What causes the difference in synergistic potentials of propiconazole and prochloraz toward pyrethroids in Daphnia magna?

• Toxicity of azole fungicides is driven by toxicokinetics (hydrophobicity).
• The synergistic potential of azole fungicides is based on their toxicodynamic properties.
• The inhibition potential of prochloraz toward in vivo cytochrome P450 (ECOD) activity is approximately 450 times stronger than the inhibition potential of propiconazole.

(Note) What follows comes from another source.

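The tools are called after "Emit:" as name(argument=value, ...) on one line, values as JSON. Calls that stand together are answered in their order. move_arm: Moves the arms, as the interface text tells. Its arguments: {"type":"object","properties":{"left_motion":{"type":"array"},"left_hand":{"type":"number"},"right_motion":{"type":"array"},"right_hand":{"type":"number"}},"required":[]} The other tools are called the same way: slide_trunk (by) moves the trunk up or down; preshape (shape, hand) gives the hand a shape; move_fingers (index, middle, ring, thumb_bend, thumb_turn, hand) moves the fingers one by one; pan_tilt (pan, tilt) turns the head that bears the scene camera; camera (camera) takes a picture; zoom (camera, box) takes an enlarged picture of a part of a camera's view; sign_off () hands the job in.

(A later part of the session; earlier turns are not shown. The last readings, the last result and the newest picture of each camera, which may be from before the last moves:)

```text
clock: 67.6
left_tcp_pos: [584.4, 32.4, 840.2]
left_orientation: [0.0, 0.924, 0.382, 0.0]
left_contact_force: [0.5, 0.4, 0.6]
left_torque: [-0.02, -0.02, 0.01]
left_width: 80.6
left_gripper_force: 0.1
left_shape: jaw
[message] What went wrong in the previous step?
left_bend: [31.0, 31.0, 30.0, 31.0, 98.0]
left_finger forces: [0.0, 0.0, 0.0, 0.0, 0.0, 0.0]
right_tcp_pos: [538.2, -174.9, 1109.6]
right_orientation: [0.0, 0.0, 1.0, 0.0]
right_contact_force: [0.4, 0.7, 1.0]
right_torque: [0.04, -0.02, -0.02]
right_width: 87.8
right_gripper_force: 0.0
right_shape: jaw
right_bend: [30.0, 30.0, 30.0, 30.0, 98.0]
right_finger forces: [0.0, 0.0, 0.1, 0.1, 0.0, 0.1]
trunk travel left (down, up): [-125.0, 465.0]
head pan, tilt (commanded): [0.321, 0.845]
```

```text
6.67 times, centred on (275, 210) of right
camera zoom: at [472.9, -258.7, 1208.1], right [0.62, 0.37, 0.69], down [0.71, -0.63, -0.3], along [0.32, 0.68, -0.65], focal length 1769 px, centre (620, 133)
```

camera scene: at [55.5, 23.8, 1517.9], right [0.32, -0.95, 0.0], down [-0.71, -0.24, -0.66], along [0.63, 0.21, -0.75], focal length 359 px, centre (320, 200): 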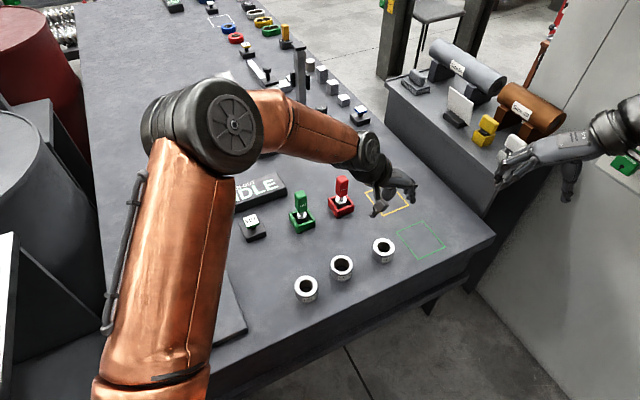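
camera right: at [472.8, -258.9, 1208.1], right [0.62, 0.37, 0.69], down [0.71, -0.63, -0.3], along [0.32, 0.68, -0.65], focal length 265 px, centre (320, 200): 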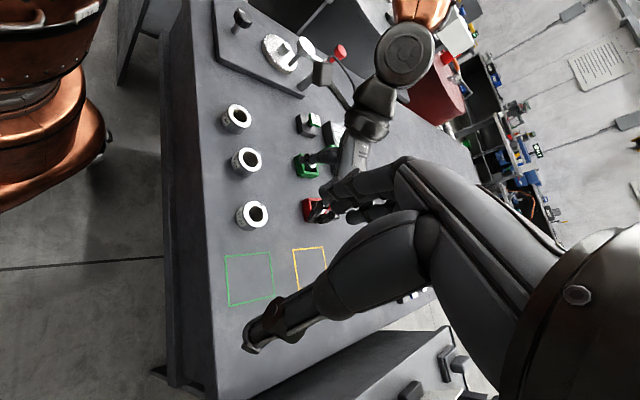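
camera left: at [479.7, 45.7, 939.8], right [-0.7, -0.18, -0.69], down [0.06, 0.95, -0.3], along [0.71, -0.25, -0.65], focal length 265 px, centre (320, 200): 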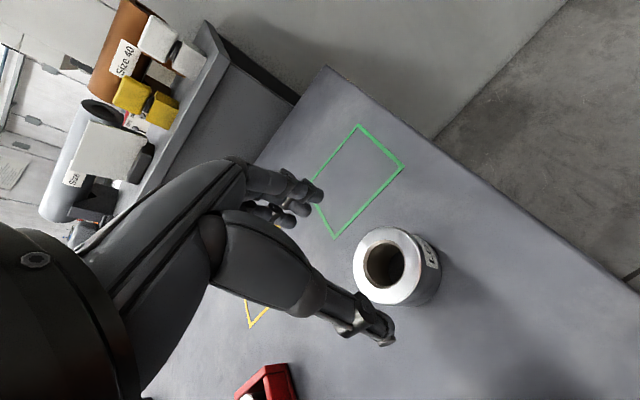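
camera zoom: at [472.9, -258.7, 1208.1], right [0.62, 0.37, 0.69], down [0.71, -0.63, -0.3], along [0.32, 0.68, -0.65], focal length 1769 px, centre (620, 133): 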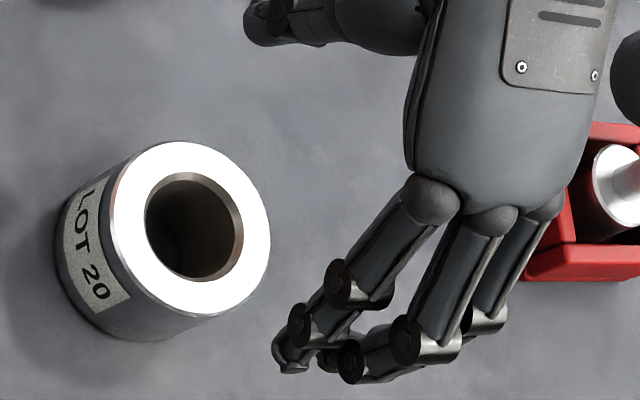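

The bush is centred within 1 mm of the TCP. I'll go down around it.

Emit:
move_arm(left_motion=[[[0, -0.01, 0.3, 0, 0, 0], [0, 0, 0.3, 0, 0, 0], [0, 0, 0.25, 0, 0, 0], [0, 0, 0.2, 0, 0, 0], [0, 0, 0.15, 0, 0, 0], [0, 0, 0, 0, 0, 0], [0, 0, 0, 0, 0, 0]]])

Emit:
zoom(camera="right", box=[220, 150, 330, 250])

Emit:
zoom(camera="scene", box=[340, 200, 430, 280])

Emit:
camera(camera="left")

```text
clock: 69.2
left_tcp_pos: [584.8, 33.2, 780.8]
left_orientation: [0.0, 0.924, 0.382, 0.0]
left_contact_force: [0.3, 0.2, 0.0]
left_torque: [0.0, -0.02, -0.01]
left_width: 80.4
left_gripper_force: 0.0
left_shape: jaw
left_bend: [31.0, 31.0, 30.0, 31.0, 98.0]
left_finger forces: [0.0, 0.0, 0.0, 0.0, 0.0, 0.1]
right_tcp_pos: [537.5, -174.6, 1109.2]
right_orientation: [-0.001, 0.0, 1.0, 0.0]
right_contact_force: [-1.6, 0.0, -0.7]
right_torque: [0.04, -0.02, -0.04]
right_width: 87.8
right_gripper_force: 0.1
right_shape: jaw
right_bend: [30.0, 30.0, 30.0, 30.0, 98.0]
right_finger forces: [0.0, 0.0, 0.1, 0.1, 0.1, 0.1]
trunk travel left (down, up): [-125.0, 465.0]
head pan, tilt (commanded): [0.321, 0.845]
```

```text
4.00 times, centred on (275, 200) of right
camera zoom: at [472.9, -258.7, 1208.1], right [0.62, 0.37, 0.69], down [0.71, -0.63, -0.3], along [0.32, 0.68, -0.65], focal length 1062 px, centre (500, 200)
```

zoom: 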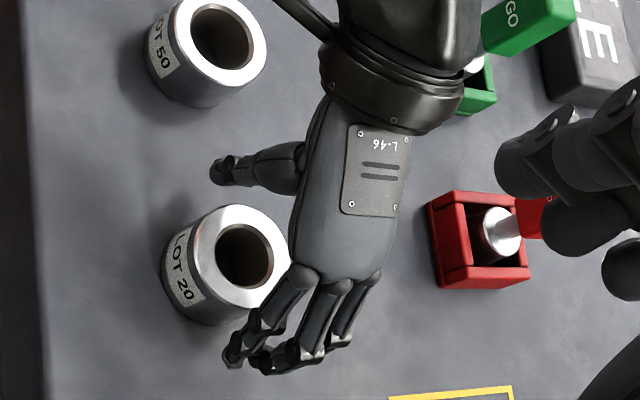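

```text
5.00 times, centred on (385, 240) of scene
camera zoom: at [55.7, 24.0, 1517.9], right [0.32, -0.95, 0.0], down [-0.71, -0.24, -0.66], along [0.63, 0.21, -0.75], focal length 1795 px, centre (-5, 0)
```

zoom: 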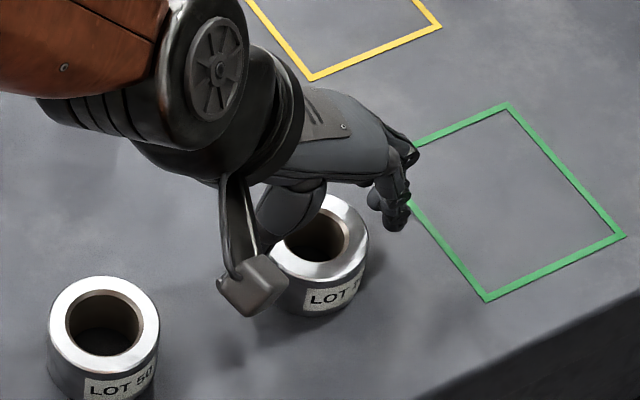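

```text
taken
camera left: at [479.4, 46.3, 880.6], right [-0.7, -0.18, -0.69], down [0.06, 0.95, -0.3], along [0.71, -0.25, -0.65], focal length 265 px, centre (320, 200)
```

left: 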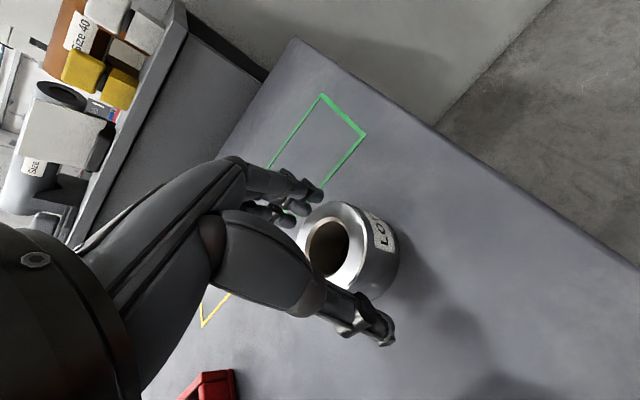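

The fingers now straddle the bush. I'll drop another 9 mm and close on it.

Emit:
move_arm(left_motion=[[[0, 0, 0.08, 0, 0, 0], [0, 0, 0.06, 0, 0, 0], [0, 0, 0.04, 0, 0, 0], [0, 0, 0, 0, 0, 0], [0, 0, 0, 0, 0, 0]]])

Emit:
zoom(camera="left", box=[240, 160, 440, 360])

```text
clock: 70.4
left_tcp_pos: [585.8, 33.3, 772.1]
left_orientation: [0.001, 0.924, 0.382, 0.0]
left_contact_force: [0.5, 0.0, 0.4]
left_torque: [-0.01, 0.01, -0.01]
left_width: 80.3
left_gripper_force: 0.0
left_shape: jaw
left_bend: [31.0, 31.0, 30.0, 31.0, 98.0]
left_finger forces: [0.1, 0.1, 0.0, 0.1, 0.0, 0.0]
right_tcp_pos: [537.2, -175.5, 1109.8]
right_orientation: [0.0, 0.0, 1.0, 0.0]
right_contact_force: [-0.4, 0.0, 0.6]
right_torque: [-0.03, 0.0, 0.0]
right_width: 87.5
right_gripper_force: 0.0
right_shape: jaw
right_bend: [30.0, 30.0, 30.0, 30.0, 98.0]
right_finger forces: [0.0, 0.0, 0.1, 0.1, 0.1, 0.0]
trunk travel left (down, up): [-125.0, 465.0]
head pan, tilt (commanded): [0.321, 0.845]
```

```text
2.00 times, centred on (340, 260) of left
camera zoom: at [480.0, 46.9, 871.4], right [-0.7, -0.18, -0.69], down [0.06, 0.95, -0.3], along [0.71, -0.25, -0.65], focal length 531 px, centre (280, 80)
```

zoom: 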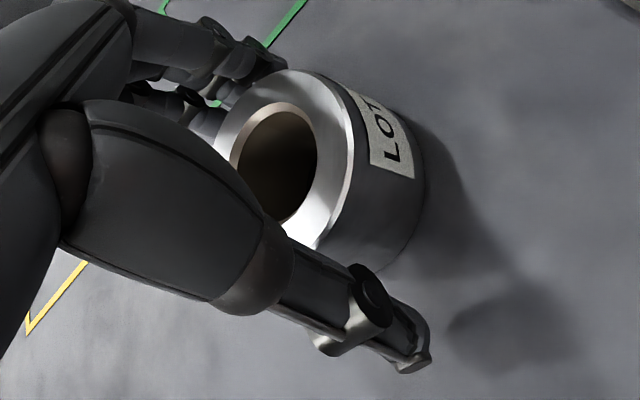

Azole fungicides (imidazoles and triazoles) are known to function synergistically with several compounds, especially with pyrethroid insecticides, most likely by inhibiting cytochrome P450. Different azole fungicides have been shown to differ in their synergistic potentials usually with the imidazoles being stronger synergists than the triazoles. This study investigated whether the toxicokinetic and toxicodynamic (TKTD) properties of the imidazole prochloraz and triazole propiconazole can explain their different synergistic potential toward the freshwater macroinvertebrate Daphnia magna. Pulse exposure to external concentrations of propiconazole (1.4 μM) and prochloraz (1.7 μM) for 18 h resulted in internal concentrations of 22.7 and 53.5 μmol kg−1 w.w. for propiconazole and prochloraz, respectively. This 2-fold difference in bioaccumulation corresponded very well with the observed 2.7-fold lower external EC50-estimate (7 days) for prochloraz compared to propiconazole. The estimated IC50 for the in vivo inhibition of cytochrome P450 (ECOD) activity, however, measured as transformation of 7-ethoxycoumarin into 7-hydroxycoumarin, was almost 500-fold higher for prochloraz (IC50: 0.011 ± 0.002 μM) compared to propiconazole (IC50: 4.9 ± 0.06 μM). When indirectly measuring the binding strength of the two azoles, daphnids exposed to propiconazole recovered roughly 80% of their ECOD activity compared to the control shortly after being moved to azole-free medium, indicating that propiconazole causes reversible inhibition of cytochrome P450. In contrast, the ECOD-activity remained inhibited in the prochloraz-exposed daphnids for 12 h following transfer to azole-free medium, which correlated with elimination of the measured internal prochloraz concentration (DT95≈ 13 h).These results indicate that lethal toxicity of the azole fungicides is mainly driven by toxicokinetics through their hydrophobicities resulting in different internal concentrations. Their synergistic potential toward pyrethroid toxicity, on the other hand, is mainly governed by their toxicodynamic effects measured as the differences in IC50-values toward in vivo cytochrome P450 (ECOD) activity together with the proposed binding strength measured indirectly through the recovery of ECOD activity as a function of internal azole concentrations.